:: WRITTEN PROBLEM ::
Lines containing the word "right" should be extracted in full.

>> start

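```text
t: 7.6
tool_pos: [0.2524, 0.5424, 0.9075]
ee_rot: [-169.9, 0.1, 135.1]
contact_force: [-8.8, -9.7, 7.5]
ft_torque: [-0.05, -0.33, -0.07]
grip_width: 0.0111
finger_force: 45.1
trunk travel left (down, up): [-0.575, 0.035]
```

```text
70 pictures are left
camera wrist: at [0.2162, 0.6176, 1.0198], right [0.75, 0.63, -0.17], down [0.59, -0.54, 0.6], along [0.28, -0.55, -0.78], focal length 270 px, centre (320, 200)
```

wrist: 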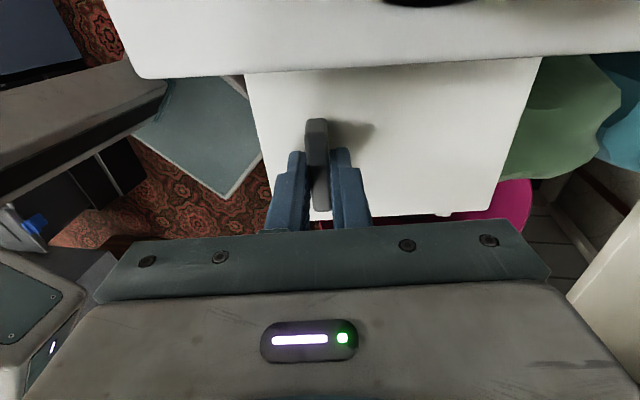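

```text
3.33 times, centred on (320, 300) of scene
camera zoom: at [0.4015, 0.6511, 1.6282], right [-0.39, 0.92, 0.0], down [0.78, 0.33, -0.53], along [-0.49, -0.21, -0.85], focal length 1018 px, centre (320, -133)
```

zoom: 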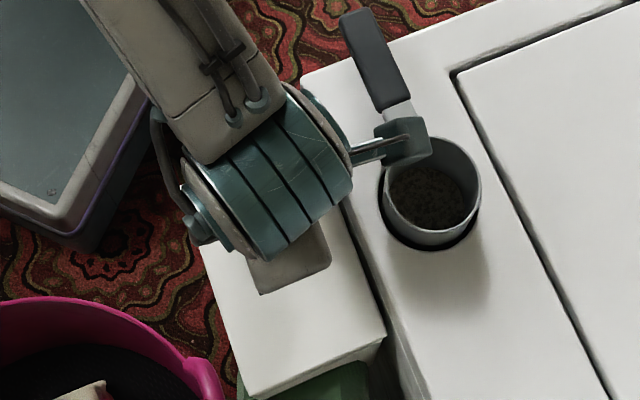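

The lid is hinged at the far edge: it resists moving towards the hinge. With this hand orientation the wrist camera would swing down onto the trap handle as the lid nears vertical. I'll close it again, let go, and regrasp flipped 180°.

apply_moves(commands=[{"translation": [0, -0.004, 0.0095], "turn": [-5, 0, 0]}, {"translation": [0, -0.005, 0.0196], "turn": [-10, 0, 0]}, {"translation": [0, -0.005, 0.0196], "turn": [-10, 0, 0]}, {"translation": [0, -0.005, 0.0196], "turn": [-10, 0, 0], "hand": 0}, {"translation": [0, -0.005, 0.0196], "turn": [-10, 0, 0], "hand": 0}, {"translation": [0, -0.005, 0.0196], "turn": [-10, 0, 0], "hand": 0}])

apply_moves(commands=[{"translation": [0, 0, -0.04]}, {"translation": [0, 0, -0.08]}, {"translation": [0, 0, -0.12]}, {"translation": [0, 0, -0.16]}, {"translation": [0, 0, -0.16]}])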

>> end

:: SOLUTION TO THIS PROBLEM ::
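camera wrist: at [0.2162, 0.6176, 1.0198], right [0.75, 0.63, -0.17], down [0.59, -0.54, 0.6], along [0.28, -0.55, -0.78], focal length 270 px, centre (320, 200)
camera zoom: at [0.4015, 0.6511, 1.6282], right [-0.39, 0.92, 0.0], down [0.78, 0.33, -0.53], along [-0.49, -0.21, -0.85], focal length 1018 px, centre (320, -133)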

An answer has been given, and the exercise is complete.